## WORK INSTRUCTIONS
1. Give the stretch of the selected passage that starts with "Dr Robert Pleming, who" and ends with "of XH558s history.", unchanged.
2. Please continue the selected passage.

## DATA EXTRACT
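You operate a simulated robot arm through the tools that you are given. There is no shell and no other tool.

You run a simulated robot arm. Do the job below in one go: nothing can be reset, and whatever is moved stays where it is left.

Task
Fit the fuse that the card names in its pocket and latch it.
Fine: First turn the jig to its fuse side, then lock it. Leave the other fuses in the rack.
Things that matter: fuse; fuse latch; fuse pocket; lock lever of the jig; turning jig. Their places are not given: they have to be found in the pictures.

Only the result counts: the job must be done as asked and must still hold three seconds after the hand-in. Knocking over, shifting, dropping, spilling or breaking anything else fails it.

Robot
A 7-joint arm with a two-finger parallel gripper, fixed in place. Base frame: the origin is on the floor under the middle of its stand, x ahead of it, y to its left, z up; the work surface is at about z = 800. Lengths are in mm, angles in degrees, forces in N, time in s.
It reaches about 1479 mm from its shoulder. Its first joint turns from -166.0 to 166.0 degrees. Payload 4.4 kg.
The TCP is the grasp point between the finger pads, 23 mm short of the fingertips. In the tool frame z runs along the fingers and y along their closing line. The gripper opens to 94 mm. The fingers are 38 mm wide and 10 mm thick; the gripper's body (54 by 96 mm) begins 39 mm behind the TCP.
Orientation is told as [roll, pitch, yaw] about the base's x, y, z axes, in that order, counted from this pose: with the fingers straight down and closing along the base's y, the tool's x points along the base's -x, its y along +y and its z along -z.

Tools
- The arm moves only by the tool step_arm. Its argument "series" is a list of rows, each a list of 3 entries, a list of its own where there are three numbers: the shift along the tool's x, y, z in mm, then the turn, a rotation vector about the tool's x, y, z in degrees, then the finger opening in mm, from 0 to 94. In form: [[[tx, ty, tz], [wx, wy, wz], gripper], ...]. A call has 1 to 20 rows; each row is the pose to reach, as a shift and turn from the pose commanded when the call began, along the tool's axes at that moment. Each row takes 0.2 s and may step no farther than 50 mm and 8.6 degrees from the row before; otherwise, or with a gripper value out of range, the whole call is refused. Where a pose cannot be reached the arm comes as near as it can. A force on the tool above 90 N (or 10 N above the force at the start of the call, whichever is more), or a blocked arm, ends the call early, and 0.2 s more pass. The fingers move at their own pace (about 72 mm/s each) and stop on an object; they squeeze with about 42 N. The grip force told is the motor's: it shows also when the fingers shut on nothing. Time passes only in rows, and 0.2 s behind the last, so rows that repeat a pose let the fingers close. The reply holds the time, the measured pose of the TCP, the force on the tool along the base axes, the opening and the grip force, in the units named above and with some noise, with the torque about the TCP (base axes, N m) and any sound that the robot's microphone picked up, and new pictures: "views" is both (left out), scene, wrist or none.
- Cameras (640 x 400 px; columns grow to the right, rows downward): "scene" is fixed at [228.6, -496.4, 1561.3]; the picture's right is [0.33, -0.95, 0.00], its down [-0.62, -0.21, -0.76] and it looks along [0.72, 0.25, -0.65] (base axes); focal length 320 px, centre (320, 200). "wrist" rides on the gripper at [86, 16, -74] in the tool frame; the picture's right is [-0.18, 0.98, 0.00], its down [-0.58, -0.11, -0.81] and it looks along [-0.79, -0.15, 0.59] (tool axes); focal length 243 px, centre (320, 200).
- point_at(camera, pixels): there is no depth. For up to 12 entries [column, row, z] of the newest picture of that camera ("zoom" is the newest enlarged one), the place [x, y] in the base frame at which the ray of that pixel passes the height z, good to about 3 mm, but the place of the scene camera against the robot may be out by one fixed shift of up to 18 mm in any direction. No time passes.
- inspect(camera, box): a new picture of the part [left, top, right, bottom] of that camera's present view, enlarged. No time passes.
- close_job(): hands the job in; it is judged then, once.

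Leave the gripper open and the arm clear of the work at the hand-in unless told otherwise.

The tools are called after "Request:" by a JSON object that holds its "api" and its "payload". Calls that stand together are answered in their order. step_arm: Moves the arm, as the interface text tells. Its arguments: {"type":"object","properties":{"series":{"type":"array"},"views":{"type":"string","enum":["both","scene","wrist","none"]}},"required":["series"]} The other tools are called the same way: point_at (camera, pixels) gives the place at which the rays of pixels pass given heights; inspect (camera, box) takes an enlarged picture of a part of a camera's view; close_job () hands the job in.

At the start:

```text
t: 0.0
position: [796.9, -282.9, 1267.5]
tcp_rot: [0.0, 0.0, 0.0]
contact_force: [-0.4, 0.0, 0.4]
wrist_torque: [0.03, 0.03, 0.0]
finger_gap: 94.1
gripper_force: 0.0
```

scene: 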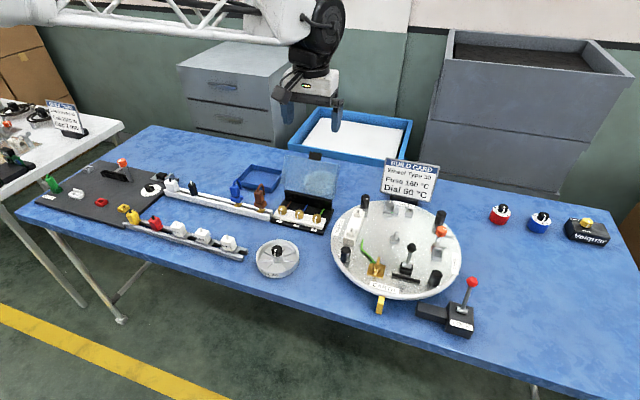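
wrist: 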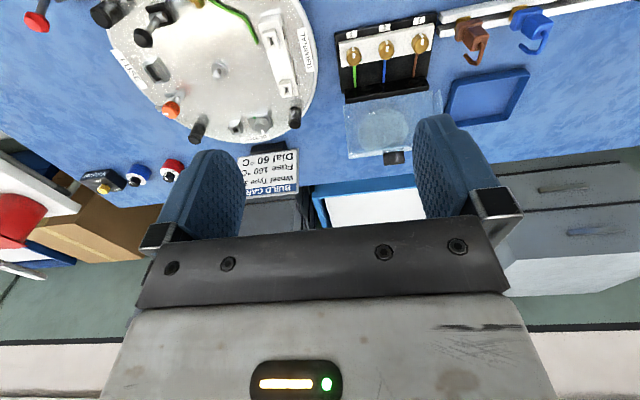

## SELECTED PASSAGE
Monday 22nd June 2020
The deadline has been extended to be a part of history and commemorate the Diamond Anniversary of The Spirit of Great Britain.
Those wanting to be a part of the history of the last airworthy Vulcan bomber have a few weeks left to have their name added to her wing.
The Vulcan to the Sky Trust, the charity responsible for XH558, the last airworthy Vulcan that stopped flying in 2015, is giving people until July 5 to have their name placed under the wing of the iconic aircraft, named “The Spirit of Great Britain”.
Dr Robert Pleming, who leads the charity, said: “We know how much it means to supporters to have their name under the wing and become a part of XH558s history.
“In the current challenging times resulting from the COVID-19 pandemic, we have decided to extend the deadline of our Names Under the Wing Campaign by a few weeks, until the first week of July, to align it with the Diamond Anniversary of XH558 becoming the first Vulcan B.Mk2 to enter RAF Service.
“Our original intention, when we launched this campaign, was to unveil the name plaques under Vulcan XH558’s delta-wing on 1 July, commemorating the Diamond Anniversary. However, the constraints imposed as the result of the COVID-19 pandemic, which caused the suspension of access to XH558, mean that this is not currently possible.
“As soon as we have a new date agreed to fit and unveil the plaques, based on the relevant government guidance and protective measures, we will inform supporters of this via our email communications, and also advise them when our access programme will resume so that they have the opportunity see their names on this remarkable aircraft.”

## RESULTS IN ORDER
1.
Dr Robert Pleming, who leads the charity, said: “We know how much it means to supporters to have their name under the wing and become a part of XH558s history.

2.
The Vulcan to the Sky Trust have asked for donations of £30 per name to celebrate the Diamond Anniversary of the remarkable aircraft.
The Names Under the Wing campaign marks the Diamond Anniversary of XH558’s first test flight and the 60th anniversary of XH558’s entry into RAF service on 1 July.
The RAF’s Vulcan bombers carried Britain’s strategic nuclear deterrent during much of the Cold War. Whilst the Vulcan fleet’s operational service ceased in 1984, XH558 flew on in the display role until finally retiring from RAF service in 1993.
In 1997, Dr Robert Pleming and a small team started to investigate the possibility of returning Vulcan XH558 to flight. Ten years and £7million later, she made her first post-restoration test flight in October 2007. It was an incredible triumph of British engineering, public support and determination. XH558 flew for eight further display seasons that no-one thought they would ever see, thrilling an estimated 20million people across the UK.